Pompeo Says U.S. Should Limit Which Human Rights It Defends

Pompeo also criticized The New York Times for its 1619 Project, an award-winning explanation of the persistent legacy of slavery in the U.S.

Secretary of State Mike Pompeo, speaks during a news conference at the State Department, Washington, July 1, 2020.
Secretary of State Mike Pompeo, speaks during a news conference at the State Department, Washington, July 1, 2020.Credit: AP Photo/Manuel Balce Ceneta

Secretary of State Mike Pompeo argued Thursday for a more limited U.S. view of global human rights advocacy based on the principals laid out by America’s Founding Fathers, a suggestion critics assumed meant stepping away from more modern concepts such as support for women and the LGBQT communities around the world.

Pompeo, speaking in Philadelphia, singled out property rights and religious freedom as “foremost” principals in a speech that elsewhere complained about the “proliferation” of protections in international agreements related to human rights.

“We are forced to grapple with tough choices about which rights to promote and how to think about this,” he said. “Americans have not only unalienable rights, but also positive rights granted by governments, courts and multilateral bodies. Many are worth defending in light of our founding; others aren’t.”

Pompeo on Thursday released a report produced by the Commission on Unalienable Rights, which he tasked last year with conducting a broad review of U.S. human rights policy, arguing at the time that it had “lost its bearings.”

Before its release, many human rights groups were skeptical of the commission, whose chairwoman was conservative legal scholar Mary Ann Glendon, a former U.S. ambassador to the Holy See.

Pompeo noted that the report emphasizes property rights and religious liberty. “No one can enjoy the pursuit of happiness if you cannot own the fruits of your own labor. And no society can retain its legitimacy or a virtuous character without religious freedom,” he said.

The report did not produce any specific recommendations and steered clear of endorsing policy proposals. But experts who parsed it for direction noted, for example, that it referred to abortion and same-sex marriage not as rights but “divisive social and political controversies.”

Critics such as Sen. Bob Menendez, the ranking member of the Senate Foreign Relations Committee, said the report would damage the United States’ reputation as a champion of human rights around the world by narrowing the scope of who deserves protection.

“As feared, Secretary Pompeo used his speech to insinuate a hierarchy of rights where property rights and religious liberty are ‘foremost’ rights and some rights are not ‘worth defending,”’ said the New Jersey Democrat.

Critics also faulted the makeup of the commission, saying it was weighted with conservatives, and the public did not have sufficient opportunity to weigh in on its findings before the report’s release.
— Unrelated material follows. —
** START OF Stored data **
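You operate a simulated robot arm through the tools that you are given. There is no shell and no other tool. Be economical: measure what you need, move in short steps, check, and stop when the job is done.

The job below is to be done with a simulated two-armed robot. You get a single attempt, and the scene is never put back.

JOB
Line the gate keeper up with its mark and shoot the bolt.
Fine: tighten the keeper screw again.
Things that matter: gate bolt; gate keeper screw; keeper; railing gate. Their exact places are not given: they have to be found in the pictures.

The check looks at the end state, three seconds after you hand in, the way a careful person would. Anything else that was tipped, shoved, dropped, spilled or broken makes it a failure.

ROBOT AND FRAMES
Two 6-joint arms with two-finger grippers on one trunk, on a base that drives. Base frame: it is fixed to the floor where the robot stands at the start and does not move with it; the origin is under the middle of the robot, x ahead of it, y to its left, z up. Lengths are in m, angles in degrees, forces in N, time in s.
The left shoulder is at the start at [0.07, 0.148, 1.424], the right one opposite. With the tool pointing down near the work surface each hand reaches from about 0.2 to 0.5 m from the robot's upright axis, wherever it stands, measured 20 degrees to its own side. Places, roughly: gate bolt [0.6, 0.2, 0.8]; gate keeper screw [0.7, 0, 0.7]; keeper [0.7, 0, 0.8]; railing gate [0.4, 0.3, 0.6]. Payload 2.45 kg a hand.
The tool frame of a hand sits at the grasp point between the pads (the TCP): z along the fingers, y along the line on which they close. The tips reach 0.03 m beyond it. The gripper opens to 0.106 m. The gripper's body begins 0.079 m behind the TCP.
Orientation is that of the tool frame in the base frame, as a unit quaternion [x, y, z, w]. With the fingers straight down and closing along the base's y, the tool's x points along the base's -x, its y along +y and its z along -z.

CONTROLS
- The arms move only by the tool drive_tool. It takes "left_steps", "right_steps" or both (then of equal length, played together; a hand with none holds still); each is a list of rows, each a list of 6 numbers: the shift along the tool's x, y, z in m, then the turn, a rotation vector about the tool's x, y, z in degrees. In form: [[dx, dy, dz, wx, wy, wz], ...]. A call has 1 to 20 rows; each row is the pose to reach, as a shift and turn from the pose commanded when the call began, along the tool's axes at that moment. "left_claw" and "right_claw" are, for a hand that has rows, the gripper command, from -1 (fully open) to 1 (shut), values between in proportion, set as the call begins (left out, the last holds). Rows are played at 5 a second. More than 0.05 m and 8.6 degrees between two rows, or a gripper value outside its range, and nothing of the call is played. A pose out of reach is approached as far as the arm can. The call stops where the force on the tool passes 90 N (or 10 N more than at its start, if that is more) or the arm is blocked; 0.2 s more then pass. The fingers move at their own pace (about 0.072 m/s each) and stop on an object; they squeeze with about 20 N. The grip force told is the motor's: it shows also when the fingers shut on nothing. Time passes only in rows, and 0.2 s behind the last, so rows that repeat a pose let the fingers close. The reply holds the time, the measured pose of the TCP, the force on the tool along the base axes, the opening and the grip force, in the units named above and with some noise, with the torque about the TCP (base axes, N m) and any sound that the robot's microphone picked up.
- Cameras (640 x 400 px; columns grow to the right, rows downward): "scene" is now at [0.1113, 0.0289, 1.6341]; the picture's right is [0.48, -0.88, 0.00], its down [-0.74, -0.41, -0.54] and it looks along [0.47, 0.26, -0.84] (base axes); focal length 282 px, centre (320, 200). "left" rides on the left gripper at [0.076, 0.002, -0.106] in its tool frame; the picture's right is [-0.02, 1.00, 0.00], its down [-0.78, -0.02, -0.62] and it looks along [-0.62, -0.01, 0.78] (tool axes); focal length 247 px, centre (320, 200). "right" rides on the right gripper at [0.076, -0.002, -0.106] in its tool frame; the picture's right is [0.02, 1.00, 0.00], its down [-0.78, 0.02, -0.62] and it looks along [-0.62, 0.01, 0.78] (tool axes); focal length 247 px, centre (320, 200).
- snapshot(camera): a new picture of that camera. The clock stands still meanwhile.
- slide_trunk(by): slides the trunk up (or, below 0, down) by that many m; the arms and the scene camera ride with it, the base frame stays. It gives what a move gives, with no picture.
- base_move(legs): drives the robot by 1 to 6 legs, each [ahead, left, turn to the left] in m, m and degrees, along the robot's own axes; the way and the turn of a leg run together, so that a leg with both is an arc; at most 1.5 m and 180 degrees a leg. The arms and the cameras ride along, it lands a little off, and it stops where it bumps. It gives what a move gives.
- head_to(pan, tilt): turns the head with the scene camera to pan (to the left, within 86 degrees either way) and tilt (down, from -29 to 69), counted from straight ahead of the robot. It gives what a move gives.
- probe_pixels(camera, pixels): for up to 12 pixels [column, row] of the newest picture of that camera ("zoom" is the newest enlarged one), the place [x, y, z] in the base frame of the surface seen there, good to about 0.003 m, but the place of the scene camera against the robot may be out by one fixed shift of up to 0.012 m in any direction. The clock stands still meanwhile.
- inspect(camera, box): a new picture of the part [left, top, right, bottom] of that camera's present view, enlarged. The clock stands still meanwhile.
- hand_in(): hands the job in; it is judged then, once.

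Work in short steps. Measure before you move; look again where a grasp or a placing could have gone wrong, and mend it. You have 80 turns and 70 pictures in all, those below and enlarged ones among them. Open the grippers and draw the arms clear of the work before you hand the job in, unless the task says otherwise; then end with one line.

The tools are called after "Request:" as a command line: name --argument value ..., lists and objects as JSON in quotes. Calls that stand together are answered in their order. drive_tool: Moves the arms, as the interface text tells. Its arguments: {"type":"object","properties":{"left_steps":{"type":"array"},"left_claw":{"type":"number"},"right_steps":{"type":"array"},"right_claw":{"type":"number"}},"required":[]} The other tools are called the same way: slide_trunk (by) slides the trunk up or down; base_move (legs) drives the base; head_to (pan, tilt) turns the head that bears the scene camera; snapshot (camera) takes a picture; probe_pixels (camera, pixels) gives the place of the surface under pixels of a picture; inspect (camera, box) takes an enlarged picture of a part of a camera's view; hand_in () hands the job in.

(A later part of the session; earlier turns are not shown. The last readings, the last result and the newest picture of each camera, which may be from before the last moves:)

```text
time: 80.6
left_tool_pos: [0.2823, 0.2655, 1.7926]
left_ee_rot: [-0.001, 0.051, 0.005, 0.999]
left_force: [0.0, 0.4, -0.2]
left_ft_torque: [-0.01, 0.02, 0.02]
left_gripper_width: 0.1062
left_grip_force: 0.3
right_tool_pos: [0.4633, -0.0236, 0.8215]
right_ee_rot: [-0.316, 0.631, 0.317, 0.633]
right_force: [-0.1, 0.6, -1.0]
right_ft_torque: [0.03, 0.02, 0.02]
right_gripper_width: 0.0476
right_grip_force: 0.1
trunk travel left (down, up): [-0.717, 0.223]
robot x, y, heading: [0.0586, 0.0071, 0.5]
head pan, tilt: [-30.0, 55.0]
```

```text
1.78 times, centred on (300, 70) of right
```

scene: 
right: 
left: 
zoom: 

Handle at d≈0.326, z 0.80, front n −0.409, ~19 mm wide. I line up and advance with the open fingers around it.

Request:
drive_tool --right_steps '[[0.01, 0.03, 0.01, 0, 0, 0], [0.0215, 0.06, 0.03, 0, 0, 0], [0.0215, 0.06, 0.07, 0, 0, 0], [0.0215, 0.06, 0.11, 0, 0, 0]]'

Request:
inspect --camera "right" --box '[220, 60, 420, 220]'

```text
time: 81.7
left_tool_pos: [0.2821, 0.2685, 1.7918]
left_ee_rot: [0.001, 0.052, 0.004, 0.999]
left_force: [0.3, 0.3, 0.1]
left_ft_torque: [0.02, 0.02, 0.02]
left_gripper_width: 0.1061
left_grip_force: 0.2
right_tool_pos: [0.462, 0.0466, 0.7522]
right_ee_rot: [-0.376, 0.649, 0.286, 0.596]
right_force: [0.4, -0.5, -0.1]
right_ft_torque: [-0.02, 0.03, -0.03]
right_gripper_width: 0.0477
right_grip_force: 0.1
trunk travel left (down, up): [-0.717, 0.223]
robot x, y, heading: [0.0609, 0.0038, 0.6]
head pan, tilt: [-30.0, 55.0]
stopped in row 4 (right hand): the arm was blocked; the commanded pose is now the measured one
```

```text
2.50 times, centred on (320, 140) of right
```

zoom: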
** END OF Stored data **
“As was clear from the start, Secretary Pompeo’s Commission on Unalienable Rights was designed to challenge the international consensus with a narrow view of human rights, that among other things would leave LGBTQ people even more vulnerable to violence and discrimination,” said David Stacy, government affairs director of Human Rights Campaign.

Pompeo also took aim in his speech at demonstrators “pulling down statues” and “desecrating monuments,” in echoes of President Donald Trump’s recent speech at Mount Rushmore. The secretary of state said it was an attack on the people who fought for the rights laid out in the Declaration of Independence.

He also criticized The New York Times for its 1619 Project, an award-winning explanation of the persistent legacy of slavery in the United States.

“America is fundamentally good and has much to offer the world because our founders recognized the existence of God-given unalienable rights and designed a durable system to protect them,” he said. “But these days I must say even saying America is fundamentally good has become controversial.”